Exercise prompt:
Copy the listing verbatim, excluding any images found in it.

------ Supplied data

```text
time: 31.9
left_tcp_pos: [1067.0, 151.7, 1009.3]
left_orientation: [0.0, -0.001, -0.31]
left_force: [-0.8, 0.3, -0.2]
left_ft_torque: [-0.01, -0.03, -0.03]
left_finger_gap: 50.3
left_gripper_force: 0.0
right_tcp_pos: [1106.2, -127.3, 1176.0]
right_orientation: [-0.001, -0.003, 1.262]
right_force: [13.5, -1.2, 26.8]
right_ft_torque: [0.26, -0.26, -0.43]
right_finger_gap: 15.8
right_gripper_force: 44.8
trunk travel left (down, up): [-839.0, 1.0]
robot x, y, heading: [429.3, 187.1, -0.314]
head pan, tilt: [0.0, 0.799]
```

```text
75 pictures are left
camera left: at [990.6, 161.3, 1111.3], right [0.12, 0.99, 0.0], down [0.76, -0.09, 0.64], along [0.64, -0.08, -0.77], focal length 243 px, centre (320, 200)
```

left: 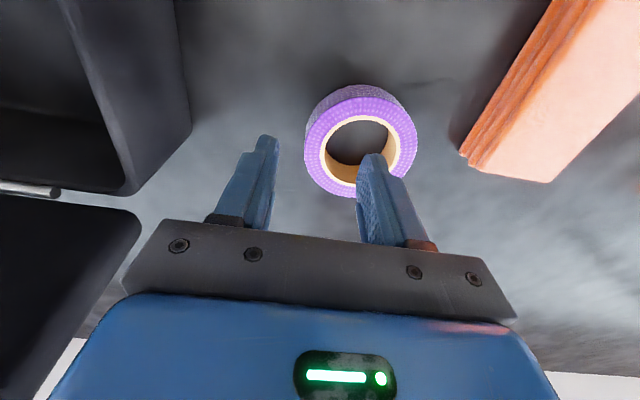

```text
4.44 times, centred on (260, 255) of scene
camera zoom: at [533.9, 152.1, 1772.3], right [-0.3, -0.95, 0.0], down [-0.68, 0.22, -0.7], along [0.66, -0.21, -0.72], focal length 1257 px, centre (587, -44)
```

------------

Worked answer:
```text
time: 31.9
left_tcp_pos: [1067.0, 151.7, 1009.3]
left_orientation: [0.0, -0.001, -0.31]
left_force: [-0.8, 0.3, -0.2]
left_ft_torque: [-0.01, -0.03, -0.03]
left_finger_gap: 50.3
left_gripper_force: 0.0
right_tcp_pos: [1106.2, -127.3, 1176.0]
right_orientation: [-0.001, -0.003, 1.262]
right_force: [13.5, -1.2, 26.8]
right_ft_torque: [0.26, -0.26, -0.43]
right_finger_gap: 15.8
right_gripper_force: 44.8
trunk travel left (down, up): [-839.0, 1.0]
robot x, y, heading: [429.3, 187.1, -0.314]
head pan, tilt: [0.0, 0.799]
```

```text
75 pictures are left
camera left: at [990.6, 161.3, 1111.3], right [0.12, 0.99, 0.0], down [0.76, -0.09, 0.64], along [0.64, -0.08, -0.77], focal length 243 px, centre (320, 200)
```

left: 

```text
4.44 times, centred on (260, 255) of scene
camera zoom: at [533.9, 152.1, 1772.3], right [-0.3, -0.95, 0.0], down [-0.68, 0.22, -0.7], along [0.66, -0.21, -0.72], focal length 1257 px, centre (587, -44)
```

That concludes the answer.